_GIVEN MATERIAL_.
═══

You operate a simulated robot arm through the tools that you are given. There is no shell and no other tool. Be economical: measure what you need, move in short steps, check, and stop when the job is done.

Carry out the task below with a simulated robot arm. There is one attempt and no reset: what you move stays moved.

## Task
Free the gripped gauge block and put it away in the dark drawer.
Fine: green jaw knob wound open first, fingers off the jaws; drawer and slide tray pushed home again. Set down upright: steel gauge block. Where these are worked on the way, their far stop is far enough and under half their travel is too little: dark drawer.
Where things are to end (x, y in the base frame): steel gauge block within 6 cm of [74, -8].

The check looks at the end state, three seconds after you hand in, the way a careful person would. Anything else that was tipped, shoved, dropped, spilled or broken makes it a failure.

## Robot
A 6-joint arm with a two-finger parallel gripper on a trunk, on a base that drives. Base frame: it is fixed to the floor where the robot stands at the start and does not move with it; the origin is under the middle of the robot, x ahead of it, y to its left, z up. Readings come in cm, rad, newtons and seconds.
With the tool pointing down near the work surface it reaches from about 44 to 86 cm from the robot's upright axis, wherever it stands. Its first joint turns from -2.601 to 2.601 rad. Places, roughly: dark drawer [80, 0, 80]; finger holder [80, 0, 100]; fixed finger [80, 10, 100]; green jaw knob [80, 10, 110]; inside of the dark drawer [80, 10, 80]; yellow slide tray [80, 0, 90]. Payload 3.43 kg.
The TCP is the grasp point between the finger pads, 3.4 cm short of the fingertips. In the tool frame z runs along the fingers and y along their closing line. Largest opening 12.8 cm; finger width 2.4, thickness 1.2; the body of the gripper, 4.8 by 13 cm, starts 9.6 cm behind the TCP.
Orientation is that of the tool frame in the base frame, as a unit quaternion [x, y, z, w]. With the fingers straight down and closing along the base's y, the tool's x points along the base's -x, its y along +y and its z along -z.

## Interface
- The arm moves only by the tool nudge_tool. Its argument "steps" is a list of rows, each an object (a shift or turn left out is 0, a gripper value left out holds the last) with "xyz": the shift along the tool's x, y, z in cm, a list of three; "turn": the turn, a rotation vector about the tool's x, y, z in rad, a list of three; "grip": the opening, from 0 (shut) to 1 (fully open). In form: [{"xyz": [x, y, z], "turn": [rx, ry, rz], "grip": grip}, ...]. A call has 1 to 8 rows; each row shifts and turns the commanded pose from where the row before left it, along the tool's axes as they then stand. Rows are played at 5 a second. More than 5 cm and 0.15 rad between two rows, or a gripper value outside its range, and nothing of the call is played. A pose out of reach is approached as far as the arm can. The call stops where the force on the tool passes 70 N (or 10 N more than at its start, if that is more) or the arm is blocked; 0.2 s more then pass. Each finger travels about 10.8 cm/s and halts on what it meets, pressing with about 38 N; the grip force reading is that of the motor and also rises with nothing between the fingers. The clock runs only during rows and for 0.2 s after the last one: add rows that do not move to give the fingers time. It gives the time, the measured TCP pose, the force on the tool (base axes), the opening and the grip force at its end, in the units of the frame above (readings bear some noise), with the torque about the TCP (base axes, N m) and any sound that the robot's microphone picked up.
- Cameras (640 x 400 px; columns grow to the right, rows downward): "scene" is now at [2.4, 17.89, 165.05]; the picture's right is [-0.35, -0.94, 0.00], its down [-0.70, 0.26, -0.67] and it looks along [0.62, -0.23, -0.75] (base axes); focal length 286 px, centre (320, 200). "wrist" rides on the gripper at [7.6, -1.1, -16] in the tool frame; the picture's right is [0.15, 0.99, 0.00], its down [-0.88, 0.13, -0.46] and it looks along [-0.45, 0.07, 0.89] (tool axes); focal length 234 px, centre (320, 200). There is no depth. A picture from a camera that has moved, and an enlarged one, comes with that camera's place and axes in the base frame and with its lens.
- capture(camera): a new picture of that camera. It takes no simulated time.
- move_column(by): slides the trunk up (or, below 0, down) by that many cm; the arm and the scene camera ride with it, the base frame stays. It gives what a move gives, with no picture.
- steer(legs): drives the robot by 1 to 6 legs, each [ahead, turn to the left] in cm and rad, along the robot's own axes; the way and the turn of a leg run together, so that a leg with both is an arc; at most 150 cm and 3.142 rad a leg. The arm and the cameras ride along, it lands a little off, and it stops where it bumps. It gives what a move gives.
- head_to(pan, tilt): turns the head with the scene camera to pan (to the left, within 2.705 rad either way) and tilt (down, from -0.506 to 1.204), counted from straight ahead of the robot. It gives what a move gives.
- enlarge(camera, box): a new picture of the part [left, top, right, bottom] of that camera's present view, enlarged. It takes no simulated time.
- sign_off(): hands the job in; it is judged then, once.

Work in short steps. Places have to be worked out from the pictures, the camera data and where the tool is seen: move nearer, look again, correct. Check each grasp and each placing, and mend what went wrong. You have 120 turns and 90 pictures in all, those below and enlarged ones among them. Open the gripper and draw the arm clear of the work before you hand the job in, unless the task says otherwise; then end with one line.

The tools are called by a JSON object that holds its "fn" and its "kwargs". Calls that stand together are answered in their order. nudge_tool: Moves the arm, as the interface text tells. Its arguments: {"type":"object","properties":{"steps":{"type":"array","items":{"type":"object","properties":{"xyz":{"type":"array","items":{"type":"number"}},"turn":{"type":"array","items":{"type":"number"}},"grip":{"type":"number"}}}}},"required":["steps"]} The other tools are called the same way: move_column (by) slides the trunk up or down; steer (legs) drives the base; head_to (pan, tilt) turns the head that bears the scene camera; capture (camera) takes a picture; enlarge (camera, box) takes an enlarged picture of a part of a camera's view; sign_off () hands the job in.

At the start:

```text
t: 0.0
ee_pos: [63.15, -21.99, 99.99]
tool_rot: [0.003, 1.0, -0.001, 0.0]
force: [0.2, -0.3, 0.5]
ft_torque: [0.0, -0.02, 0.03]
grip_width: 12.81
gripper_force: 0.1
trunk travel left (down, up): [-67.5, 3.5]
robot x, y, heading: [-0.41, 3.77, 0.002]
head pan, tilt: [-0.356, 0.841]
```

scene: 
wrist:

═══

_EXERCISE DIRECTIONS_. The listing above must be transcribed exactly, line by line.

_IN RESPONSE_.
You operate a simulated robot arm through the tools that you are given. There is no shell and no other tool. Be economical: measure what you need, move in short steps, check, and stop when the job is done.

Carry out the task below with a simulated robot arm. There is one attempt and no reset: what you move stays moved.

## Task
Free the gripped gauge block and put it away in the dark drawer.
Fine: green jaw knob wound open first, fingers off the jaws; drawer and slide tray pushed home again. Set down upright: steel gauge block. Where these are worked on the way, their far stop is far enough and under half their travel is too little: dark drawer.
Where things are to end (x, y in the base frame): steel gauge block within 6 cm of [74, -8].

The check looks at the end state, three seconds after you hand in, the way a careful person would. Anything else that was tipped, shoved, dropped, spilled or broken makes it a failure.

## Robot
A 6-joint arm with a two-finger parallel gripper on a trunk, on a base that drives. Base frame: it is fixed to the floor where the robot stands at the start and does not move with it; the origin is under the middle of the robot, x ahead of it, y to its left, z up. Readings come in cm, rad, newtons and seconds.
With the tool pointing down near the work surface it reaches from about 44 to 86 cm from the robot's upright axis, wherever it stands. Its first joint turns from -2.601 to 2.601 rad. Places, roughly: dark drawer [80, 0, 80]; finger holder [80, 0, 100]; fixed finger [80, 10, 100]; green jaw knob [80, 10, 110]; inside of the dark drawer [80, 10, 80]; yellow slide tray [80, 0, 90]. Payload 3.43 kg.
The TCP is the grasp point between the finger pads, 3.4 cm short of the fingertips. In the tool frame z runs along the fingers and y along their closing line. Largest opening 12.8 cm; finger width 2.4, thickness 1.2; the body of the gripper, 4.8 by 13 cm, starts 9.6 cm behind the TCP.
Orientation is that of the tool frame in the base frame, as a unit quaternion [x, y, z, w]. With the fingers straight down and closing along the base's y, the tool's x points along the base's -x, its y along +y and its z along -z.

## Interface
- The arm moves only by the tool nudge_tool. Its argument "steps" is a list of rows, each an object (a shift or turn left out is 0, a gripper value left out holds the last) with "xyz": the shift along the tool's x, y, z in cm, a list of three; "turn": the turn, a rotation vector about the tool's x, y, z in rad, a list of three; "grip": the opening, from 0 (shut) to 1 (fully open). In form: [{"xyz": [x, y, z], "turn": [rx, ry, rz], "grip": grip}, ...]. A call has 1 to 8 rows; each row shifts and turns the commanded pose from where the row before left it, along the tool's axes as they then stand. Rows are played at 5 a second. More than 5 cm and 0.15 rad between two rows, or a gripper value outside its range, and nothing of the call is played. A pose out of reach is approached as far as the arm can. The call stops where the force on the tool passes 70 N (or 10 N more than at its start, if that is more) or the arm is blocked; 0.2 s more then pass. Each finger travels about 10.8 cm/s and halts on what it meets, pressing with about 38 N; the grip force reading is that of the motor and also rises with nothing between the fingers. The clock runs only during rows and for 0.2 s after the last one: add rows that do not move to give the fingers time. It gives the time, the measured TCP pose, the force on the tool (base axes), the opening and the grip force at its end, in the units of the frame above (readings bear some noise), with the torque about the TCP (base axes, N m) and any sound that the robot's microphone picked up.
- Cameras (640 x 400 px; columns grow to the right, rows downward): "scene" is now at [2.4, 17.89, 165.05]; the picture's right is [-0.35, -0.94, 0.00], its down [-0.70, 0.26, -0.67] and it looks along [0.62, -0.23, -0.75] (base axes); focal length 286 px, centre (320, 200). "wrist" rides on the gripper at [7.6, -1.1, -16] in the tool frame; the picture's right is [0.15, 0.99, 0.00], its down [-0.88, 0.13, -0.46] and it looks along [-0.45, 0.07, 0.89] (tool axes); focal length 234 px, centre (320, 200). There is no depth. A picture from a camera that has moved, and an enlarged one, comes with that camera's place and axes in the base frame and with its lens.
- capture(camera): a new picture of that camera. It takes no simulated time.
- move_column(by): slides the trunk up (or, below 0, down) by that many cm; the arm and the scene camera ride with it, the base frame stays. It gives what a move gives, with no picture.
- steer(legs): drives the robot by 1 to 6 legs, each [ahead, turn to the left] in cm and rad, along the robot's own axes; the way and the turn of a leg run together, so that a leg with both is an arc; at most 150 cm and 3.142 rad a leg. The arm and the cameras ride along, it lands a little off, and it stops where it bumps. It gives what a move gives.
- head_to(pan, tilt): turns the head with the scene camera to pan (to the left, within 2.705 rad either way) and tilt (down, from -0.506 to 1.204), counted from straight ahead of the robot. It gives what a move gives.
- enlarge(camera, box): a new picture of the part [left, top, right, bottom] of that camera's present view, enlarged. It takes no simulated time.
- sign_off(): hands the job in; it is judged then, once.

Work in short steps. Places have to be worked out from the pictures, the camera data and where the tool is seen: move nearer, look again, correct. Check each grasp and each placing, and mend what went wrong. You have 120 turns and 90 pictures in all, those below and enlarged ones among them. Open the gripper and draw the arm clear of the work before you hand the job in, unless the task says otherwise; then end with one line.

The tools are called by a JSON object that holds its "fn" and its "kwargs". Calls that stand together are answered in their order. nudge_tool: Moves the arm, as the interface text tells. Its arguments: {"type":"object","properties":{"steps":{"type":"array","items":{"type":"object","properties":{"xyz":{"type":"array","items":{"type":"number"}},"turn":{"type":"array","items":{"type":"number"}},"grip":{"type":"number"}}}}},"required":["steps"]} The other tools are called the same way: move_column (by) slides the trunk up or down; steer (legs) drives the base; head_to (pan, tilt) turns the head that bears the scene camera; capture (camera) takes a picture; enlarge (camera, box) takes an enlarged picture of a part of a camera's view; sign_off () hands the job in.

At the start:

```text
t: 0.0
ee_pos: [63.15, -21.99, 99.99]
tool_rot: [0.003, 1.0, -0.001, 0.0]
force: [0.2, -0.3, 0.5]
ft_torque: [0.0, -0.02, 0.03]
grip_width: 12.81
gripper_force: 0.1
trunk travel left (down, up): [-67.5, 3.5]
robot x, y, heading: [-0.41, 3.77, 0.002]
head pan, tilt: [-0.356, 0.841]
```

scene: 
wrist:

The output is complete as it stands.